When reached by phone Tuesday, Corder declined to comment on the case but said he plans to appeal his conviction.
Corder’s attorney, Donald Meier, did not return messages for comment.
Court papers show Meier asked for probation or home incarceration for Corder, stating that losing his job “is a significant, serious punishment.” As a convicted felon, Corder’s plans of becoming an aircraft mechanic in the future are ruined, Meier wrote.
“To place Mr. Corder, a former law enforcement officer, in prison, can be problematic and possibly place him in a situation more dangerous and punitive than what would be the case for an ordinary citizen,” Meier wrote.
The attorney made note of multiple awards Corder received over the years, including a Medal of Valor for disarming a man threatening customers at a White Castle.
“Mr. Corder has no criminal record,” Meier said in court papers. “He is absolutely not a danger to society. He has no desire, nor possibility of ever becoming a law enforcement officer again.”
The feds, however, didn’t take Corder’s past lightly.
Prosecutors said Corder was fired from three law enforcement agencies over his 15-year career as a police officer.
Corder was allegedly investigated four times for excessive force during his employment with Louisville police from 1991 to 2003. The department reprimanded him twice for conduct unbecoming an officer and suspended him for insubordination, prosecutors say.
In 2009, Corder joined the Audubon Park Police Department but was allegedly fired during his probationary period over an off-duty road rage incident. He was employed by the Bullitt County sheriff’s office from 2013 to 2015.
Prosecutors noted two prior incidents where Corder “abused his official authority to retaliate against civilians who disrespected him,” court papers show.
In June 1997, a painter identified only as “J.W.” and two coworkers were stuck in rush-hour traffic on Interstate 265. They decided to follow several other vehicles using an emergency lane to access the exit, court papers state.
Corder blocked J.W.’s van when he attempted to drive around Corder’s patrol car to reach the exit. Then the cop got out, pointed his gun at the crew and ordered, “Put your fucking hands in the air,” prosecutors allege.
Corder allegedly grabbed J.W., handcuffed him and shoved him into the squad car. At one point, J.W. yelled, “Fuck you,” to which Corder replied, “What the fuck did you say, boy?” before pepper spraying J.W. in the face.
Corder arrested J.W. on charges of reckless driving and resisting arrest. The case was eventually dismissed, and J.W. filed a civil lawsuit alleging Corder violated his civil rights. The city settled the suit for an undisclosed sum, court papers state.

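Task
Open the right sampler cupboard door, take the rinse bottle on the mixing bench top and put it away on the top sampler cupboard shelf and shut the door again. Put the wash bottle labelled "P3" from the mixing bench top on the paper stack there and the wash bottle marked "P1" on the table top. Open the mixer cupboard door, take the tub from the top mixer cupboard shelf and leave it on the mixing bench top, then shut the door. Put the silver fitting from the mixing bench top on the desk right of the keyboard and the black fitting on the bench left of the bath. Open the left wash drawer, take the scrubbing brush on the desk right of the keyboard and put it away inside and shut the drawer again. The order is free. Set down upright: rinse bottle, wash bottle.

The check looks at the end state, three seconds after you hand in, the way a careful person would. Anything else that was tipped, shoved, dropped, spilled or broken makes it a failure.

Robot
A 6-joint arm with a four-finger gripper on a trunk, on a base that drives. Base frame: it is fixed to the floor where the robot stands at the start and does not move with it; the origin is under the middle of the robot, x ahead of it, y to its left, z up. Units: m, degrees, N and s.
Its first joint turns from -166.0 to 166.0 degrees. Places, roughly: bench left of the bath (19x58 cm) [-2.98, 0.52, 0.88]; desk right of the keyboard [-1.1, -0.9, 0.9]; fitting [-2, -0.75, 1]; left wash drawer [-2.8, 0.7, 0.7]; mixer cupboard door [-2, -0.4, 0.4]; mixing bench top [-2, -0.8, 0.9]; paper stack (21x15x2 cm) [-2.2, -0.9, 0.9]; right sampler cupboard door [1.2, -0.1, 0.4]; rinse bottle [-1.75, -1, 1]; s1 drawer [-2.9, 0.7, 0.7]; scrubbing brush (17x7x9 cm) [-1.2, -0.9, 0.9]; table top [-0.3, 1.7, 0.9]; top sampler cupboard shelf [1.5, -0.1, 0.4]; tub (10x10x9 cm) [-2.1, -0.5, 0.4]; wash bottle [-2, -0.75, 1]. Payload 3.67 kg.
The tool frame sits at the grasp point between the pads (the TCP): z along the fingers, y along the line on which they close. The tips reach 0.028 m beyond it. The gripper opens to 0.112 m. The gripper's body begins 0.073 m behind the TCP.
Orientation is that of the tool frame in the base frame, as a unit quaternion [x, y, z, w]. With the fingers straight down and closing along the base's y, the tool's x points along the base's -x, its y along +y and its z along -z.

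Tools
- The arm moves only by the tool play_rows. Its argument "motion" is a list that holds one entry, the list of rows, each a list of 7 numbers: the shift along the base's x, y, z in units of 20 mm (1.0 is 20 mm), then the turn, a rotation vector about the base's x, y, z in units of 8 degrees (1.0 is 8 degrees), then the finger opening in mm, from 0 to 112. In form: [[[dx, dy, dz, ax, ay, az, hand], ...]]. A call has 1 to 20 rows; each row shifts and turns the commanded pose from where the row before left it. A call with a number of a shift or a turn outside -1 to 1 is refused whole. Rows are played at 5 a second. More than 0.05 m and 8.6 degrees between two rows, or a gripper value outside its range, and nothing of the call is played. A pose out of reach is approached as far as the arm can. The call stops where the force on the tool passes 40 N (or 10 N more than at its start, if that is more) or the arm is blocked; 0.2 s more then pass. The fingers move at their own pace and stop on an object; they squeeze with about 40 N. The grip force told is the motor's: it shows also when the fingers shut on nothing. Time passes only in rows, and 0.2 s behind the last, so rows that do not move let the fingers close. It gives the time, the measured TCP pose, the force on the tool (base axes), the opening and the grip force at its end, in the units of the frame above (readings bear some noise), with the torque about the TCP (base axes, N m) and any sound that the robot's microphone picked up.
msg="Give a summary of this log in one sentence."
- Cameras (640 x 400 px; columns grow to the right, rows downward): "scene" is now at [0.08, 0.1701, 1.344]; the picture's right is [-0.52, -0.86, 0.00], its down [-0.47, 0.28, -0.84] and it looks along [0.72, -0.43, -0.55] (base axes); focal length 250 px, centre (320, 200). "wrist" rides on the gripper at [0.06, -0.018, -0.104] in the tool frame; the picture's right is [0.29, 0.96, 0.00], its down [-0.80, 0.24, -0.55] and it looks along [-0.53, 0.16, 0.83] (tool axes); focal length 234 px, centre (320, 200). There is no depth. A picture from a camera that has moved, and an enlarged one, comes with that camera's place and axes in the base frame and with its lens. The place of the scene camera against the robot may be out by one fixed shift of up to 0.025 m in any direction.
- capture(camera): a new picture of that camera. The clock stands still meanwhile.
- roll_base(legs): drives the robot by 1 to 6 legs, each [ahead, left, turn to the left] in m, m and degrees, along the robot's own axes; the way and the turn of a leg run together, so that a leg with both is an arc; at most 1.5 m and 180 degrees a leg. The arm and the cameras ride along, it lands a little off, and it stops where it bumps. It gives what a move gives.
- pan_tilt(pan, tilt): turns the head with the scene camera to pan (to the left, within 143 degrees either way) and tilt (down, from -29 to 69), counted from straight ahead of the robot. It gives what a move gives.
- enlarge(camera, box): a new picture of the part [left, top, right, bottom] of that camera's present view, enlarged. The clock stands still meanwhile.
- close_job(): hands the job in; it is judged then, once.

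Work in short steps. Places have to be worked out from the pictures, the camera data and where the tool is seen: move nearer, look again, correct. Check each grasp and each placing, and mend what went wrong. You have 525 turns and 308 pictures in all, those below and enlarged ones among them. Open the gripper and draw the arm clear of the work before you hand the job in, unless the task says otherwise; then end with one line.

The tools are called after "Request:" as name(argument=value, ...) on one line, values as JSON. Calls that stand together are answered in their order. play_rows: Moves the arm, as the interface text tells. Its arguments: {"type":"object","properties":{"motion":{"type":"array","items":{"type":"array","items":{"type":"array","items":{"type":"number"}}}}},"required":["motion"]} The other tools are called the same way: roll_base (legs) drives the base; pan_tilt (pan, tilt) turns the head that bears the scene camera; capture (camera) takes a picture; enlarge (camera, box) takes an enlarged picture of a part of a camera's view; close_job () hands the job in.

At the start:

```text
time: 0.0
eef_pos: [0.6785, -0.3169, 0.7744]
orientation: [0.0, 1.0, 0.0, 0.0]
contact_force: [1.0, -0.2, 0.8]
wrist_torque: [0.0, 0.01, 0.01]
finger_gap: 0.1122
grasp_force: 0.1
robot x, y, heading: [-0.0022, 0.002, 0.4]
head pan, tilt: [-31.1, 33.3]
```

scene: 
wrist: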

In October 2002, Corder ambushed three agents who were attempting to repossess his Lincoln Navigator. The supervisory agent showed Corder paperwork to identify themselves, but Corder said he didn’t care who they were—he’d shoot anyone who moved, prosecutors claim.
When the tow-truck driver asked the supervisor to call cops, Corder brandished his badge and barked, “I am the fucking police,” court documents allege.
Corder allegedly pushed the driver against his patrol car and arrested him for disorderly conduct. Then the cop made a deal: He’d release the driver if the repo agents would leave and let him keep his vehicle.
But before he removed the handcuffs, Corder warned the trio he’d arrest them if they reported the encounter to internal affairs, prosecutors say. (Corder's defense attorney denied any such deal at trial.)
Louisville’s then-police chief Robert C. White fired Corder over the incident months later. White also accused Corder of violating policy by moonlighting while on leave, when he was supposed to be recuperating from a car wreck, the Courier-Journal reported. (In 2006, the cop fought his firing but the police merit board unanimously upheld his termination.)
Jefferson County prosecutors charged Corder with tampering with a witness, unlawful imprisonment, and official misconduct among other violations. A jury ultimately acquitted Corder of all criminal charges.
Corder’s ex-wife testified that Corder had no idea of the repossession and that he believed the agents were thieves.
In 1998, Corder also came under scrutiny after the death of Adrian Reynolds, a black man who was arrested for domestic violence on New Year’s Day.
An internal affairs probe found that Corder punched Reynolds, 34, breaking his nose, but that his actions were justified, the Courier-Journal reported. Corder told authorities Reynolds attacked him and that he hit Reynolds with a flashlight to defend himself.
Reynolds died six days later of a blunt head injury, following a struggle with corrections officers who allegedly tried to stop him from suicide in jail. (That officer, Timothy Barnes, was acquitted during a 2002 retrial.)
The man had already arrived at the jail badly beaten by Corder, and his bloody mugshot spurred protests in Louisville. “It’s not brutality. It’s not racism. It’s police work,” said Rick McCubbin, president of the Fraternal Order of Police, at the time.
Reynolds’s mother sees things differently.
She keeps an enlarged photo of his swollen eyes and nearly unrecognizable face, injuries he suffered during his arrest.
In a 2002 interview, Reynolds told Louisville mag Today’s Woman that local police treat minority suspects differently. “I want justice, not just for Adrian but for all black men,” she said.
Last week, the mother-turned-activist told WDRB she was pleased with Corder’s conviction in the unrelated case.
“That old saying that goes around comes around,” Reynolds said. “Just wait, and it will happen.”